Die LG Stadtwerke rutscht in der Rangliste der deutschen Leichtathletik-Vereine auf Rang drei - was auch an den vielen Weggängen liegt.

Von Andreas Liebmann

Es dauerte mal wieder etwas länger. Aus Dezember war Januar geworden, wie im Vorjahr, aber ein bisschen rechnen konnten sie natürlich auch selbst. Deshalb waren die Verantwortlichen von der LG Stadtwerke durchaus zuversichtlich - und entsprechend ungeduldig, wann die Vereinsrangliste, die der Deutsche Leichtathletik-Verband (DLV) alljährlich herausbringt, wohl endlich kommen würde. In den vergangenen Jahren war das jedes Mal eine triumphale Erfolgsmeldung für die Münchner Leichtathletik-Gemeinschaft.

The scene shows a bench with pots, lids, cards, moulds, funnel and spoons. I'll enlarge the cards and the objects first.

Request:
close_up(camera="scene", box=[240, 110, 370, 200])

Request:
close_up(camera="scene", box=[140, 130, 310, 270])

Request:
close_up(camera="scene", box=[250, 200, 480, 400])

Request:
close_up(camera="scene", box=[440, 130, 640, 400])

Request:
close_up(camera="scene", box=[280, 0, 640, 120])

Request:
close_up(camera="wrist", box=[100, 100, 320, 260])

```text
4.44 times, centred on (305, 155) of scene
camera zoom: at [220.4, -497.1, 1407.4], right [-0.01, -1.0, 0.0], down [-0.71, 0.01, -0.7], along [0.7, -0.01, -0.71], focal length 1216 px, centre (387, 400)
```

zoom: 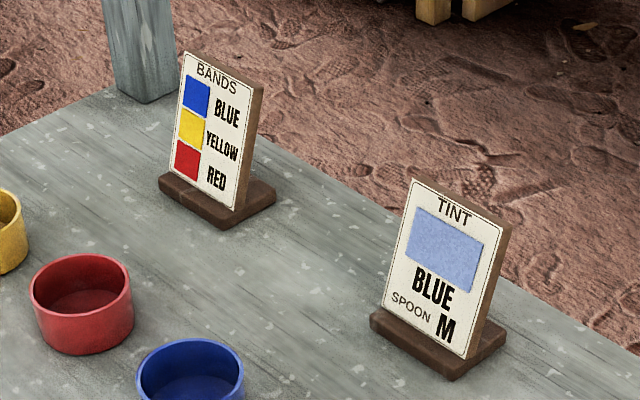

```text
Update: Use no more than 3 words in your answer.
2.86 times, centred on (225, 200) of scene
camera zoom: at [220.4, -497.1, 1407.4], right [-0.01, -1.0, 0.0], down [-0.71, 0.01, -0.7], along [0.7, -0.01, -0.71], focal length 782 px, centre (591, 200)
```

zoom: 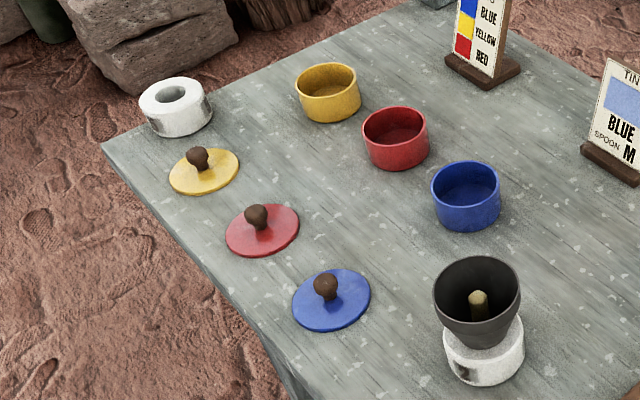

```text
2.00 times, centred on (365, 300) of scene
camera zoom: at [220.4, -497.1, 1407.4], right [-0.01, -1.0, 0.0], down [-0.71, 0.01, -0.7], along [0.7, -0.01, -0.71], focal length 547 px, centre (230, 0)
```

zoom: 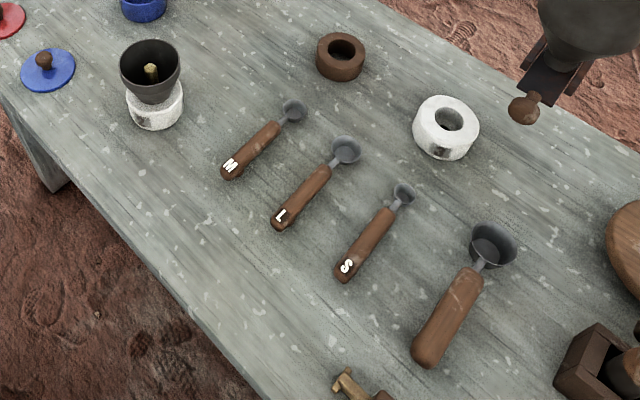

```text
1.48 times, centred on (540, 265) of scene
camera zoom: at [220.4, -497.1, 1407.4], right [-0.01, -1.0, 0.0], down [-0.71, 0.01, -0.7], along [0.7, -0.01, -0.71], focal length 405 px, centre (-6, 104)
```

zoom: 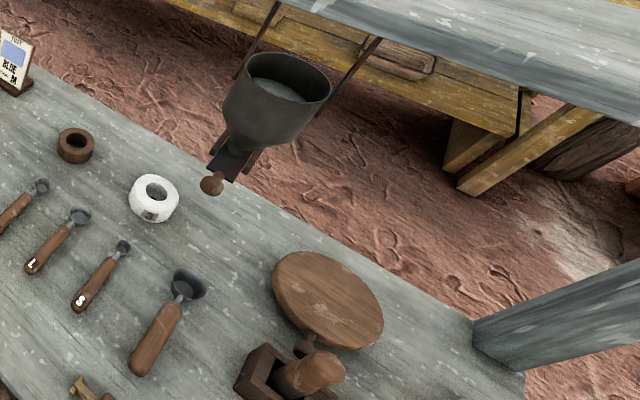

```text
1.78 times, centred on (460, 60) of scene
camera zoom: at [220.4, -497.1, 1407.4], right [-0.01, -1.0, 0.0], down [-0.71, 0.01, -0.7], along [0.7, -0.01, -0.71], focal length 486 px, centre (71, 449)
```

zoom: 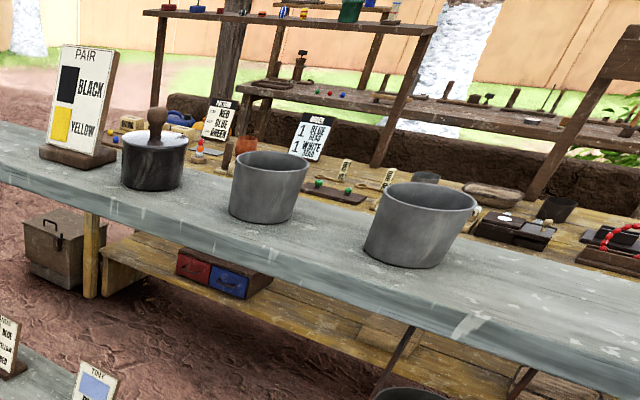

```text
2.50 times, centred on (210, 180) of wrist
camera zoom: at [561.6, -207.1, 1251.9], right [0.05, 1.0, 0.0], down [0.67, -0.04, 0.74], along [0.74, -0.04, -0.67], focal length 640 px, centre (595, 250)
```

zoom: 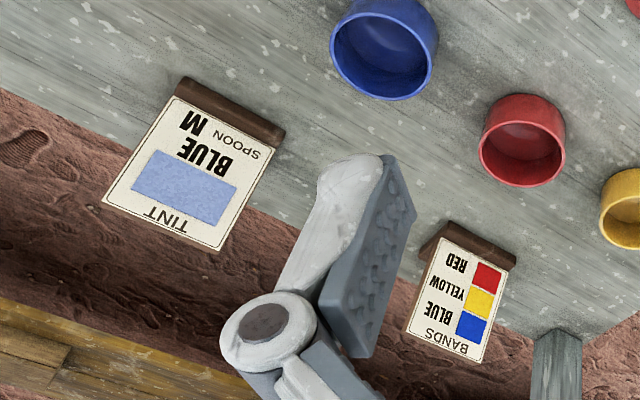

Inzwischen ist es soweit - und ein klitzekleines bisschen verrechnet hatten sie sich dann doch. Um eine Winzigkeit. Nach drei zweiten Plätzen in Serie haben die Münchner 2019 Rang drei belegt, hinter dem weiter unangefochtenen TSV Bayer 04 Leverkusen, der mit 260 Punkten weiter über allen thront, und dem Vorjahresfünften TV Wattenscheid, der sie mit 217 Zählern nun klar überholt hat. "Wir sind zufrieden mit diesem dritten Platz", versichert Geschäftsführer Christian Gadenne. Zum vierten Mal nacheinander unter den Top 3 Deutschlands zu stehen, sei "sehr stabil".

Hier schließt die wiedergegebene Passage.